As a gatekeeper, managers can act as stewards of the decision-making process by ensuring that everyone applicable has the information they need to make informed decisions. They can be respectful of everyone’s opinions and diligently work to ensure that everyone’s voice is (all applicable value-perspectives are) heard.
5. The Connector
The Connector: As a connector, managers can act as stewards of the collaboration process by creating connections between people and teams. They can be respectful of everyone’s strengths and diligently work to ensure that everyone has the opportunity to collaborate and share their expertise. Emphasize the value of different perspectives and backgrounds, and create an inclusive environment where everyone feels valued.

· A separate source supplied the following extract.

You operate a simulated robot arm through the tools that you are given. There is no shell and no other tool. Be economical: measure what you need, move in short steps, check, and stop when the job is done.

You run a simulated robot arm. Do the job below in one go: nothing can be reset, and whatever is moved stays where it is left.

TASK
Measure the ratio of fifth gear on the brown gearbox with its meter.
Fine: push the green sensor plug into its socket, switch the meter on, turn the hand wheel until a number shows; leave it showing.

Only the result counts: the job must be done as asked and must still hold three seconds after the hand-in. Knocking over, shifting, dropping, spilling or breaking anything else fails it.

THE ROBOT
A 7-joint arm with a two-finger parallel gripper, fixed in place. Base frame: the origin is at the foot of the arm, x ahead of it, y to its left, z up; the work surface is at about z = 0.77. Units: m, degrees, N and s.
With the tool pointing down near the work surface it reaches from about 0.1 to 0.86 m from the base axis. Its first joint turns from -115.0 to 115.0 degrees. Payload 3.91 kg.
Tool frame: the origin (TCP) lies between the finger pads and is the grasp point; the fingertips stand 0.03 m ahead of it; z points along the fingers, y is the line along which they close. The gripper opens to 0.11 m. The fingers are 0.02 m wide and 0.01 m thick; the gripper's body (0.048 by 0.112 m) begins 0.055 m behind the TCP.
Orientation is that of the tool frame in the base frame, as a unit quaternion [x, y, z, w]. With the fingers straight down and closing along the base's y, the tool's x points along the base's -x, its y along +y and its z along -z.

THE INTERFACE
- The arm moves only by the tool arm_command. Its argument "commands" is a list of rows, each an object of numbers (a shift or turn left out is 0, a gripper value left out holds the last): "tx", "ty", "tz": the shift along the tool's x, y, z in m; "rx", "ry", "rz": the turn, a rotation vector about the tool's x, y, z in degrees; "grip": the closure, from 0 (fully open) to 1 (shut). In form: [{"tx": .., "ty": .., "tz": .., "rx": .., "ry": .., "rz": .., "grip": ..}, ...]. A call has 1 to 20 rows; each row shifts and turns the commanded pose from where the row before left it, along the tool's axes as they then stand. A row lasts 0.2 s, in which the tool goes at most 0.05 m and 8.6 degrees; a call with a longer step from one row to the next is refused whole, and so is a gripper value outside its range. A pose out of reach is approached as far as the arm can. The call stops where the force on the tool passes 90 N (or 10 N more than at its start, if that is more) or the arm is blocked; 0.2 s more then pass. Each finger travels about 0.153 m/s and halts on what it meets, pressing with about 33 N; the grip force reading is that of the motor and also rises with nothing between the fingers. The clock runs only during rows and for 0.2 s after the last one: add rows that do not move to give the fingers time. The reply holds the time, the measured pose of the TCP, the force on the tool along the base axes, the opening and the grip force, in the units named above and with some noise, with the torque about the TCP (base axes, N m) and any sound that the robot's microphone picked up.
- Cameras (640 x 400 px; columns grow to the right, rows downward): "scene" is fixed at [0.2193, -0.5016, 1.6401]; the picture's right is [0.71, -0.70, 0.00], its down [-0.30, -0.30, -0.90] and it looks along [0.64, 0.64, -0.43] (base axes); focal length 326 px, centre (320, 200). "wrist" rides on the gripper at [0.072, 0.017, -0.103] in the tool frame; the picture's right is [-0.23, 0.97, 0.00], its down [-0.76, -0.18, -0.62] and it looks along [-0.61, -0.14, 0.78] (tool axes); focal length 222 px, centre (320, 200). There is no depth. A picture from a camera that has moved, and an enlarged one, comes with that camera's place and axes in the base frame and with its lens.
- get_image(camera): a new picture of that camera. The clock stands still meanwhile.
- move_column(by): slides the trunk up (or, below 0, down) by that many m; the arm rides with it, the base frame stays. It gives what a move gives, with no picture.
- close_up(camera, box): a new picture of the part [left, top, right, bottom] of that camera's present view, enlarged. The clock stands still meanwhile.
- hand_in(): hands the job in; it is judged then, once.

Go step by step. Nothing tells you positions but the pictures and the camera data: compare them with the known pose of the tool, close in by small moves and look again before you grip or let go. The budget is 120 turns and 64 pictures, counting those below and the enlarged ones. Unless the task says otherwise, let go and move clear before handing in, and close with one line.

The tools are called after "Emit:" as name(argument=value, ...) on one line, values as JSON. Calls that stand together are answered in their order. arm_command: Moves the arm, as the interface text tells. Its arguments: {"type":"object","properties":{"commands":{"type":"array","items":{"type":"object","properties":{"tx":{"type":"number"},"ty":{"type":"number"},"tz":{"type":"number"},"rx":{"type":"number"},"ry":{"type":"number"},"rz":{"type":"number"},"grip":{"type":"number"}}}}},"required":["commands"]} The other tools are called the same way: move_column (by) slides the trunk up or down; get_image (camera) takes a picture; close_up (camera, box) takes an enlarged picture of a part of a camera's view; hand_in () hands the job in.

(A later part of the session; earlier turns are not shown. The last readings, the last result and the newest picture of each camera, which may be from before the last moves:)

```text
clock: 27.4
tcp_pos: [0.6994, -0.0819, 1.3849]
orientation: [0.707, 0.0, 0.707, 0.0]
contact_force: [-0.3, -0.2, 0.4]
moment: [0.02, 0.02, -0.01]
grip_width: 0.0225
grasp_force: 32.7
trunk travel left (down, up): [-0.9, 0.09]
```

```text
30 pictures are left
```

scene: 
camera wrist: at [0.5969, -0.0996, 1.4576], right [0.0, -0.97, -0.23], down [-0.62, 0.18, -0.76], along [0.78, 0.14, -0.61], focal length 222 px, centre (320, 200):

Provide training and education on topics such as unconscious bias, diversity and inclusion, and cultural awareness to help team members understand and appreciate differences.
6. The Co-Creator
The Co-Creator: As a co-creator, managers can act as stewards of the outcome creation process by working collaboratively with others to achieve a common goal. They can be respectful of everyone’s contributions and perspectives, helping to ensure the creation of shared goals and a sense of purpose that transcends individual differences and unites the team around a common mission.